From the BBC:
A council which spent nearly £1m buying and relocating a church wants to use the site for 23 new car parking spaces... Council documents valued the church at £350,000 but, at the time of purchase, the site's redevelopment potential pushed the value up to £700,000.
The Conservative-led authority also agreed to pay the church £205,000 for its new building next to Damers School in Poundbury and £25,000 in professional fees.
Liberal Democrat Ms Hosford, who represents Dorchester North, said: "The projected income from the extra spaces created cannot possibly justify the huge amount of expenditure that will have gone into producing them."
A council paying for 'redevelopment potential' is madness, because quite what the permitted development is is up to the very same council to decide. Had the council made it clear that they would refuse all planning applications, they could have bought the site for peanuts. Had the council granted permission for a twenty-storey tower block, the redevelopment potential would have been much higher, so why not grant that permission and then pay £10 million for the site?

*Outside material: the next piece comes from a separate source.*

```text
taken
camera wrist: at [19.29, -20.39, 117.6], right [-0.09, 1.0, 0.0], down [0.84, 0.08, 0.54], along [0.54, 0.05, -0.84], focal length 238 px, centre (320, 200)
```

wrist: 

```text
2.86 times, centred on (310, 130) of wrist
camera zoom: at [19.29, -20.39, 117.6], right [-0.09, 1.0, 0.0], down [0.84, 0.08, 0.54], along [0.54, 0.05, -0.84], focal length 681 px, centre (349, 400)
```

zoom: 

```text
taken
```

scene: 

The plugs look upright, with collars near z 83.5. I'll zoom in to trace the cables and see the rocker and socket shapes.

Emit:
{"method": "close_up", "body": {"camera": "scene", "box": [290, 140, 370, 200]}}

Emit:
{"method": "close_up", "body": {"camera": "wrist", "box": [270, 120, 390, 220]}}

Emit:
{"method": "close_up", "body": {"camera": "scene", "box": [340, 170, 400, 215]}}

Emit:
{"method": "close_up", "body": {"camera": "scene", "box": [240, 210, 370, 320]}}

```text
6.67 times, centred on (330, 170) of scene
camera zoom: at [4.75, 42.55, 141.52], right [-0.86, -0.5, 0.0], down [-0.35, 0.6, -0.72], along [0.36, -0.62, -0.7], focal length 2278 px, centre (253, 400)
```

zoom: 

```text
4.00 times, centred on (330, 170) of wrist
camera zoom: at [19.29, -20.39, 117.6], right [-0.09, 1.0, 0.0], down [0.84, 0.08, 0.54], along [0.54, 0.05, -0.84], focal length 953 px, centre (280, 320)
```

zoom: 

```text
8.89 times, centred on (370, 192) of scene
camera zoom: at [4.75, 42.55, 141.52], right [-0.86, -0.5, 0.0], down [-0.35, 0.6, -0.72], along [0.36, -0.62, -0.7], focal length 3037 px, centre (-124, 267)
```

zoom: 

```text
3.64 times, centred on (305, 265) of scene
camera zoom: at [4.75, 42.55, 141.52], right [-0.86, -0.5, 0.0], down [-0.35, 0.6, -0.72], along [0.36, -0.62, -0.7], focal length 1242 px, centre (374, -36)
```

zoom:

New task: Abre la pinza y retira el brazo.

Be that as it may, the Lib Dem lady is succumbing to the 'big scary numbers' fallacy. Google Maps shows that the church is in the corner of an existing large car park with an awkward layout in the church corner, so they can now re-jig the layout and increase capacity by 30 or 40 parking spaces, not just 23.
The council ought to know its average income per parking space, let's assume it's £5 a day, Mon - Sat, 52 weeks a year. Potential income from 30 extra spaces = £46,800, which in this day and age is a reasonable return on an outlay of £1 million.
Wednesday, 15 August 2018
"Dorchester car park spaces to cost £40,500 each"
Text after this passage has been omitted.